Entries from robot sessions

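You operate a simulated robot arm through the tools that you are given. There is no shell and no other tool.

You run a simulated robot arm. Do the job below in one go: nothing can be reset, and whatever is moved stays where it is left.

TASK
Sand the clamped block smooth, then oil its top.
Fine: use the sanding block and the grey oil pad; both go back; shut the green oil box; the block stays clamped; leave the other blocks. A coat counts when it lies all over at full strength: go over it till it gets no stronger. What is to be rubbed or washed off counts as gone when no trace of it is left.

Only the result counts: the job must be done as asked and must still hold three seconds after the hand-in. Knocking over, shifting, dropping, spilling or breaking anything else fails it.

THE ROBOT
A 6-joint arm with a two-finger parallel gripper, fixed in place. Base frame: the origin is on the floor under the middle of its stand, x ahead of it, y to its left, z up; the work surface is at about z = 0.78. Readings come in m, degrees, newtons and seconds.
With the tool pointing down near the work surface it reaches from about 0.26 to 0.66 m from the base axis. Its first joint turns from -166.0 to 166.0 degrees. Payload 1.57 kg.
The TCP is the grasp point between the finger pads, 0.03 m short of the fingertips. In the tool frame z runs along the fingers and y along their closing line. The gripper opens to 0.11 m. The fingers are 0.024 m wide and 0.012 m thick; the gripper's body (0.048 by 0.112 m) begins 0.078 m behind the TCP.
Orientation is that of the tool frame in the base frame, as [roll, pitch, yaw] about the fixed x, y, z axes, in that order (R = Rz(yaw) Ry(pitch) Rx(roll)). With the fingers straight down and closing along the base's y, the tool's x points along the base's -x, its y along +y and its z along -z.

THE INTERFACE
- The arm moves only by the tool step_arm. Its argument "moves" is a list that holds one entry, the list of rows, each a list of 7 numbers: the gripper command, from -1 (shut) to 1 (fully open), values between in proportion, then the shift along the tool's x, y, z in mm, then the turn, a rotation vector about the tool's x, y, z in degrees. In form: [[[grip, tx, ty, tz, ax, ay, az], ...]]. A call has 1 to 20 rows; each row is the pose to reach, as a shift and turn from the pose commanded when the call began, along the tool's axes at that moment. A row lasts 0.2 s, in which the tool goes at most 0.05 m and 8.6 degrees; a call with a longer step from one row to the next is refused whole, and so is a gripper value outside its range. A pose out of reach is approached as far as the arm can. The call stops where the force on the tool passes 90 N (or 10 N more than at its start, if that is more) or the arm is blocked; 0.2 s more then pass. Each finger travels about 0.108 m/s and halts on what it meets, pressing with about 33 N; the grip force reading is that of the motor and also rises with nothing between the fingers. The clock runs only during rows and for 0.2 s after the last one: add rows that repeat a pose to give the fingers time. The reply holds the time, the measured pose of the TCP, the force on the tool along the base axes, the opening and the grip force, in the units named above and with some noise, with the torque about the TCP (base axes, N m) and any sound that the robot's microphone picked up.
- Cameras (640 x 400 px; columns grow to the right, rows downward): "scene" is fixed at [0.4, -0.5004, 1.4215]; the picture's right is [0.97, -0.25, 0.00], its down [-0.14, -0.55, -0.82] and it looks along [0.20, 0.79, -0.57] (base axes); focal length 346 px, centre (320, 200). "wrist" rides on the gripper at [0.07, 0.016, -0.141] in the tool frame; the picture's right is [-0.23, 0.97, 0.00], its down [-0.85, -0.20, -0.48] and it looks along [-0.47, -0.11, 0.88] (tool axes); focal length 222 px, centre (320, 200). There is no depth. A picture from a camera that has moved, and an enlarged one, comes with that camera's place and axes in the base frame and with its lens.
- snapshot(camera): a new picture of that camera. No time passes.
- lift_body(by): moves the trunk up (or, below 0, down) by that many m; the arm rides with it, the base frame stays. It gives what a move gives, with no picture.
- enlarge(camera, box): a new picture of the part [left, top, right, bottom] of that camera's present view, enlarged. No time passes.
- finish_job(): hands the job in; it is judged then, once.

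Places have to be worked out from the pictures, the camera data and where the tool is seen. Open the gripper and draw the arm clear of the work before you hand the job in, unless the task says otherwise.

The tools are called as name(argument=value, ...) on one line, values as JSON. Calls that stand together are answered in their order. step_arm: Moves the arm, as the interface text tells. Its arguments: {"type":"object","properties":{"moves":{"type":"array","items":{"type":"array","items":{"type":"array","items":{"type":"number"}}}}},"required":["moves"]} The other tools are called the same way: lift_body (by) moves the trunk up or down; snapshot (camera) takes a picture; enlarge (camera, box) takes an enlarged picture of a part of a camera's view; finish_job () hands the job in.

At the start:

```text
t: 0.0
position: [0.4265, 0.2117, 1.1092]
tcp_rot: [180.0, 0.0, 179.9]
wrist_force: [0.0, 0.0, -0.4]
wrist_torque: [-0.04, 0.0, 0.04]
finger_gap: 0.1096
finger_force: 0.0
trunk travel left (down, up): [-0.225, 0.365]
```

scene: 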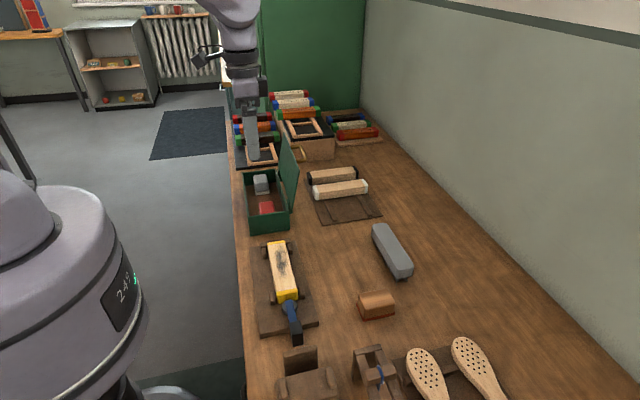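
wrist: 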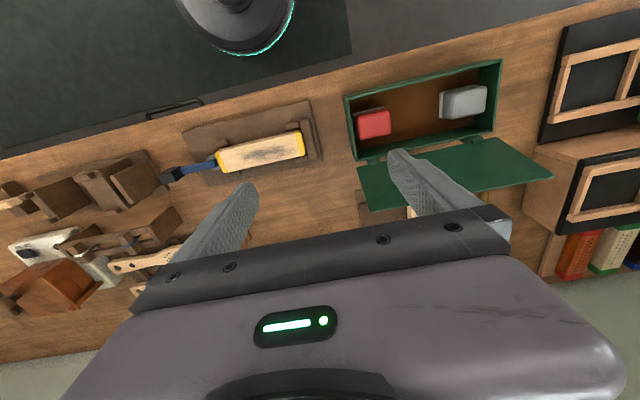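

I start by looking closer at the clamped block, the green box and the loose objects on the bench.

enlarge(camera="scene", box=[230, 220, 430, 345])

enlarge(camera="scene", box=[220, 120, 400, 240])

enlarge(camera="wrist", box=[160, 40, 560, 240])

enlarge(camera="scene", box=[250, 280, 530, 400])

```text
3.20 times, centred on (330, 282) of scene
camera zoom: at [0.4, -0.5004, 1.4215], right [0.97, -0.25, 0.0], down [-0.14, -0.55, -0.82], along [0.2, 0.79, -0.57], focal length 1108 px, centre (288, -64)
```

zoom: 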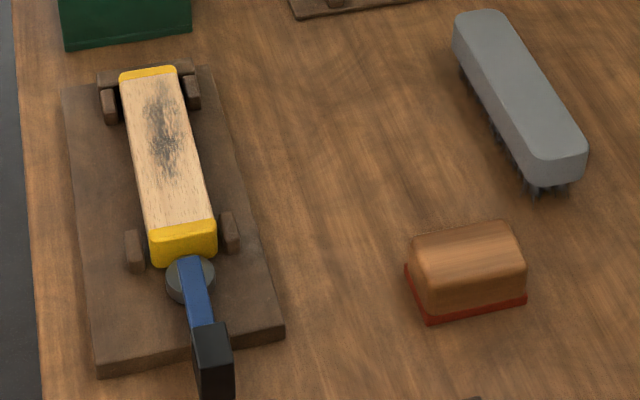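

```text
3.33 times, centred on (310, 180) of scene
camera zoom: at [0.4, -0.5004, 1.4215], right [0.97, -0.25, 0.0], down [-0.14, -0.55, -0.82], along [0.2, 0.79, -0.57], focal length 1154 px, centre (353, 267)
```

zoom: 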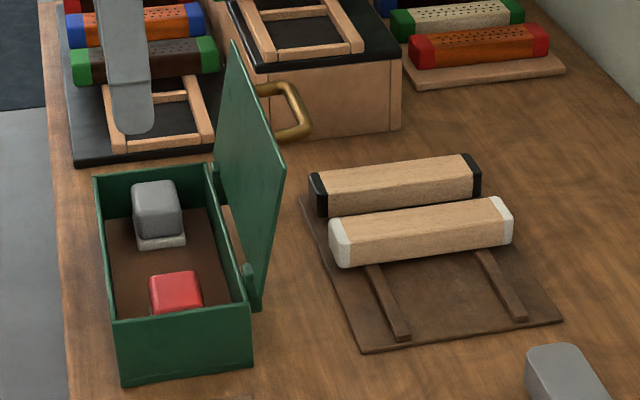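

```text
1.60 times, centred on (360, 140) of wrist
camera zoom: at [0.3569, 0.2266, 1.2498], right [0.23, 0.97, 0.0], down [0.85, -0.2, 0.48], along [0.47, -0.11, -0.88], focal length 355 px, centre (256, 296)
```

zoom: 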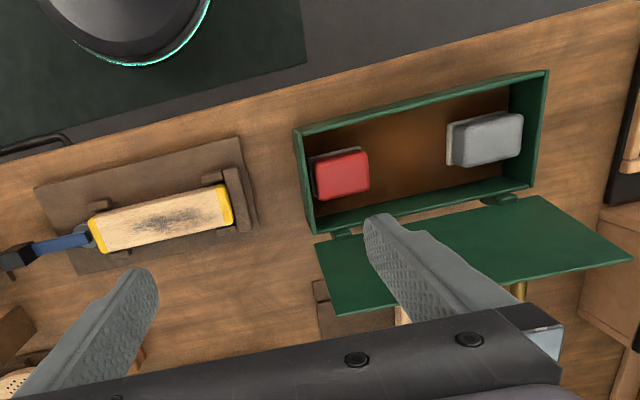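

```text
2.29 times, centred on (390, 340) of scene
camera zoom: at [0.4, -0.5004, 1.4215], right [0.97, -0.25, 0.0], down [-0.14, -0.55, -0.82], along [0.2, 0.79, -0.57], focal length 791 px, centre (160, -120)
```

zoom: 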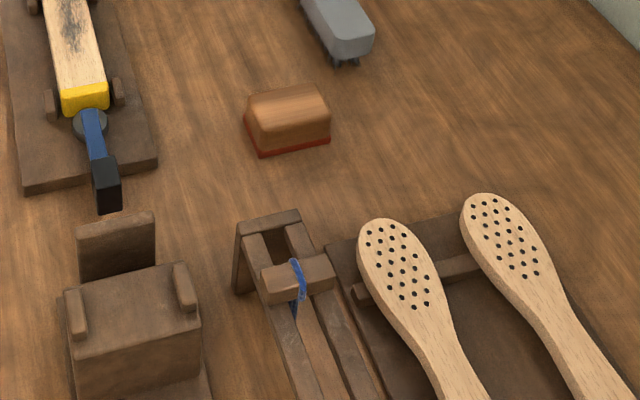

* * *

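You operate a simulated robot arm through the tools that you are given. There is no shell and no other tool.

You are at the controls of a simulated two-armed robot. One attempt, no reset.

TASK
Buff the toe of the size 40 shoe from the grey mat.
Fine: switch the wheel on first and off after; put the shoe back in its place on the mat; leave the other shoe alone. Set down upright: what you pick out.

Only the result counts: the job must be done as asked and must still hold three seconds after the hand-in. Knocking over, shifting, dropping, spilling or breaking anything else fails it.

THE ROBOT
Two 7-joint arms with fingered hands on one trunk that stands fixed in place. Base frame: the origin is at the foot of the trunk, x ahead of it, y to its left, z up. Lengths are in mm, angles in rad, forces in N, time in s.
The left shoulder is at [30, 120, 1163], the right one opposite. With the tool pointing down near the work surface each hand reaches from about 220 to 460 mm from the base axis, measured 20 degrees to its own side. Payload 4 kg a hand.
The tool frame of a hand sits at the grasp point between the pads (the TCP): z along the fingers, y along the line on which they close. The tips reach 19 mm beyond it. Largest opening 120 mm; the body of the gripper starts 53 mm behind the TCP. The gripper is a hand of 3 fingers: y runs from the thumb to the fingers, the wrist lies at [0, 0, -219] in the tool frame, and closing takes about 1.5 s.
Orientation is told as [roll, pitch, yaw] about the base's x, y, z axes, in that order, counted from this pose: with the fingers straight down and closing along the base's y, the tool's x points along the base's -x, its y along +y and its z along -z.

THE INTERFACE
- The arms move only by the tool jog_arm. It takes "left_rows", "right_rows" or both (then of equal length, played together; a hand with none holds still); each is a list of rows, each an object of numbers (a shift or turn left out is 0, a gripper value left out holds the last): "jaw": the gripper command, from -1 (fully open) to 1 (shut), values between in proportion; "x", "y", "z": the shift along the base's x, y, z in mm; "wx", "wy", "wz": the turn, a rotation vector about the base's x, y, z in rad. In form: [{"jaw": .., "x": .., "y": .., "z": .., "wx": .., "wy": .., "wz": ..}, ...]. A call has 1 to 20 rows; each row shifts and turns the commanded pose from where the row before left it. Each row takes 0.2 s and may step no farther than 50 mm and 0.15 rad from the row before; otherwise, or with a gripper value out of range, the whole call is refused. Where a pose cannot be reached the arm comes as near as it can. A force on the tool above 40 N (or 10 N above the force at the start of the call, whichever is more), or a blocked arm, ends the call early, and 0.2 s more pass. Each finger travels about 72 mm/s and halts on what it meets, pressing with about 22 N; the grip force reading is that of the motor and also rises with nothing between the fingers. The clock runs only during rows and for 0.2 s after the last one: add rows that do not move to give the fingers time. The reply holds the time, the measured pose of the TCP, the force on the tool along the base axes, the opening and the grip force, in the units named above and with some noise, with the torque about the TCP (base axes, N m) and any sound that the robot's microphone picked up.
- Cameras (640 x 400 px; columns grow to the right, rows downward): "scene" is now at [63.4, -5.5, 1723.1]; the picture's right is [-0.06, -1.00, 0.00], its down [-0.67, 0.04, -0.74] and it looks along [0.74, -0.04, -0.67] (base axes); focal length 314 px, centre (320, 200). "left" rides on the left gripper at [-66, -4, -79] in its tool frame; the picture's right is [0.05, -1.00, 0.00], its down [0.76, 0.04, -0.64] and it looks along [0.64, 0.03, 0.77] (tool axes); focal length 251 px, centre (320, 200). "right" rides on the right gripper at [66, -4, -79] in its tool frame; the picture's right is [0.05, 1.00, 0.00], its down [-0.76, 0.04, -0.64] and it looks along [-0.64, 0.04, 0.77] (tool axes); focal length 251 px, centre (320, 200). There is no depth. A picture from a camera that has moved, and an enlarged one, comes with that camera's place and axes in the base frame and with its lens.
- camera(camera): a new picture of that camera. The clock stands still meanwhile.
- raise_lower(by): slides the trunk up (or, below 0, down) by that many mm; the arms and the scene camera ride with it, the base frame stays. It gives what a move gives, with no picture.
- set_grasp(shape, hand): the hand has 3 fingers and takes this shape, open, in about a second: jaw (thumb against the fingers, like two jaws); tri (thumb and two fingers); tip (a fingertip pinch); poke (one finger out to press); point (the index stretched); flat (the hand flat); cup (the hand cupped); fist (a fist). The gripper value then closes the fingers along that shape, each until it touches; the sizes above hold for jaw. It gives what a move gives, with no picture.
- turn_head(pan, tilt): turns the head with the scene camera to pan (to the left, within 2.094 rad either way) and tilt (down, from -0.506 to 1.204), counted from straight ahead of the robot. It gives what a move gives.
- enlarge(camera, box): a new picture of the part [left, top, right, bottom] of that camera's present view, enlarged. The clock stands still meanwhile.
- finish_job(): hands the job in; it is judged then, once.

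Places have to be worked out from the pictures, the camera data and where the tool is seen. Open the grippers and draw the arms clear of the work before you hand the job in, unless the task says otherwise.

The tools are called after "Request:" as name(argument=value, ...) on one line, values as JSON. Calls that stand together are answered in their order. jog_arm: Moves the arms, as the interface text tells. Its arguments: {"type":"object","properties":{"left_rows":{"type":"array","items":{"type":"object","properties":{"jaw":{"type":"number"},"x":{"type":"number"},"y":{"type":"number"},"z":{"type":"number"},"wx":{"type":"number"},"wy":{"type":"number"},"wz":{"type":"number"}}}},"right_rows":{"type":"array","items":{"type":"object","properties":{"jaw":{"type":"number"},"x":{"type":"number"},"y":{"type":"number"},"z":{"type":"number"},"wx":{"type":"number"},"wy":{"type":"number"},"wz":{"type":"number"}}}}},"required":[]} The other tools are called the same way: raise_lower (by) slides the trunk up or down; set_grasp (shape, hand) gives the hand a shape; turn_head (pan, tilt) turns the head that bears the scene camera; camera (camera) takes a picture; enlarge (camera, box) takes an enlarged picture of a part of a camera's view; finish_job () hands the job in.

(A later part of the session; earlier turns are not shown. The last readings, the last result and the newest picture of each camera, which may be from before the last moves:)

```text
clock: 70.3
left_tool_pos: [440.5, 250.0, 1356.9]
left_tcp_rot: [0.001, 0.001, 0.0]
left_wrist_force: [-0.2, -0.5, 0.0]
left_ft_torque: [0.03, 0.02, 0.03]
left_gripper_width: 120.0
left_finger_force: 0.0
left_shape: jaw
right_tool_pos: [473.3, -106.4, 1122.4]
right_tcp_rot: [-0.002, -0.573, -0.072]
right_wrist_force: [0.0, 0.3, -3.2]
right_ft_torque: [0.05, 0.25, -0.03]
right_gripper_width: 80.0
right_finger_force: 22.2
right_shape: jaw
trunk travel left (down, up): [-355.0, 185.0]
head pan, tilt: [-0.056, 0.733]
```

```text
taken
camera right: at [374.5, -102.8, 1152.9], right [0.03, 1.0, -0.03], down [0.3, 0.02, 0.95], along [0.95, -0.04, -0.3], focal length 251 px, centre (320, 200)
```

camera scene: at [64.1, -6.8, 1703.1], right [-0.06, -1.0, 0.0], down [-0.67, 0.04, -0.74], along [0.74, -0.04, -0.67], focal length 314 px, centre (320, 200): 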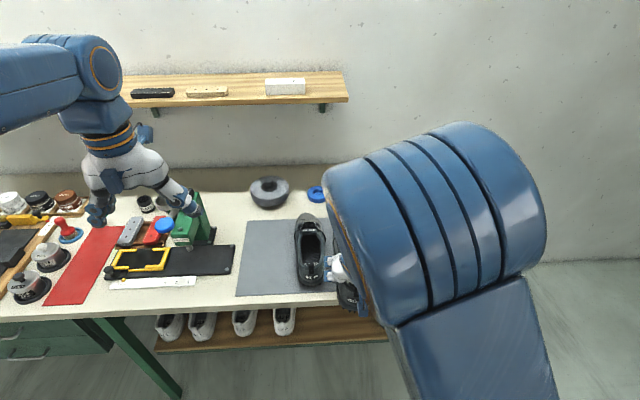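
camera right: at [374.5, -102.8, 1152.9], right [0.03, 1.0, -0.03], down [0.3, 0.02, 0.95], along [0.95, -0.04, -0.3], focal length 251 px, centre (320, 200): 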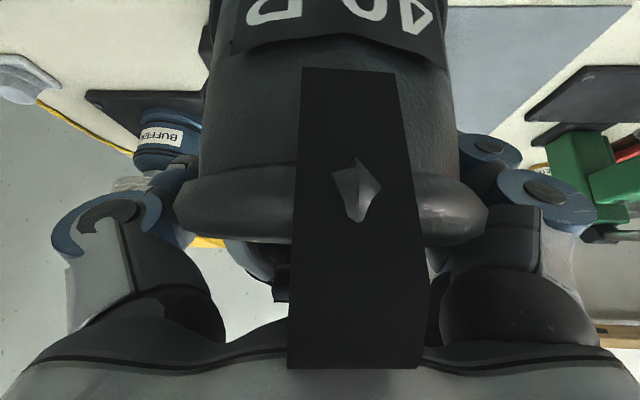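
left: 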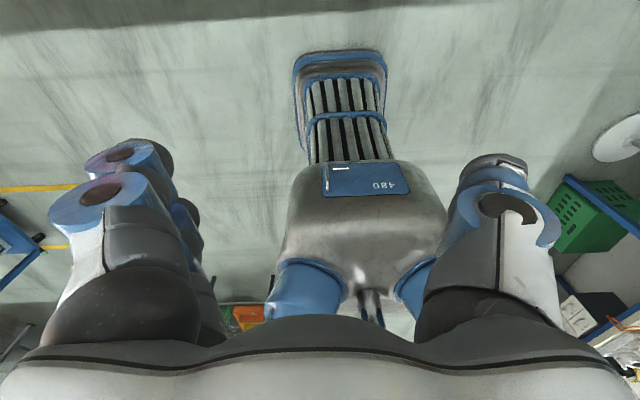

**What is needed**
Search the entries for the word "bottom" and pick out every line that holds it.

**Reply to the exercise**
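- enlarge(camera, box): a new picture of the part [left, top, right, bottom] of that camera's present view, enlarged. No time passes.
- enlarge(camera, box): a new picture of the part [left, top, right, bottom] of that camera's present view, enlarged. The clock stands still meanwhile.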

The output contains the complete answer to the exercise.